• _What the exercise asks_: Extract the complete listing and output it unchanged.

── Task input

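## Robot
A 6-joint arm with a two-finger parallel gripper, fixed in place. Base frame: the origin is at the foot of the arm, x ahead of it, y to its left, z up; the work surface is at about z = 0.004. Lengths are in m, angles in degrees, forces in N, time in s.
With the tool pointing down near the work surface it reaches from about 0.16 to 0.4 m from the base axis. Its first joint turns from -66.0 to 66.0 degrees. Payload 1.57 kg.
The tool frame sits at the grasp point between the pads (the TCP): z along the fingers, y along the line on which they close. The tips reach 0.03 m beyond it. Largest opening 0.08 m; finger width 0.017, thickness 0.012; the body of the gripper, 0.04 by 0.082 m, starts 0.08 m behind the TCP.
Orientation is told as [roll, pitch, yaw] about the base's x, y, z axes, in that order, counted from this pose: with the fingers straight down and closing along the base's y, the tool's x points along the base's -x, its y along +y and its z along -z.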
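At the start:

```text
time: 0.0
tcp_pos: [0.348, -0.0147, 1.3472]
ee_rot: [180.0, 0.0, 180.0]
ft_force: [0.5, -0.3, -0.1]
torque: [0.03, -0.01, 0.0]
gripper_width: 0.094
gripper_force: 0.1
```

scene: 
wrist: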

────

• _Final answer_:
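## Robot
A 6-joint arm with a two-finger parallel gripper, fixed in place. Base frame: the origin is at the foot of the arm, x ahead of it, y to its left, z up; the work surface is at about z = 0.004. Lengths are in m, angles in degrees, forces in N, time in s.
With the tool pointing down near the work surface it reaches from about 0.16 to 0.4 m from the base axis. Its first joint turns from -66.0 to 66.0 degrees. Payload 1.57 kg.
The tool frame sits at the grasp point between the pads (the TCP): z along the fingers, y along the line on which they close. The tips reach 0.03 m beyond it. Largest opening 0.08 m; finger width 0.017, thickness 0.012; the body of the gripper, 0.04 by 0.082 m, starts 0.08 m behind the TCP.
Orientation is told as [roll, pitch, yaw] about the base's x, y, z axes, in that order, counted from this pose: with the fingers straight down and closing along the base's y, the tool's x points along the base's -x, its y along +y and its z along -z.
At the start:

```text
time: 0.0
tcp_pos: [0.348, -0.0147, 1.3472]
ee_rot: [180.0, 0.0, 180.0]
ft_force: [0.5, -0.3, -0.1]
torque: [0.03, -0.01, 0.0]
gripper_width: 0.094
gripper_force: 0.1
```

scene: 
wrist: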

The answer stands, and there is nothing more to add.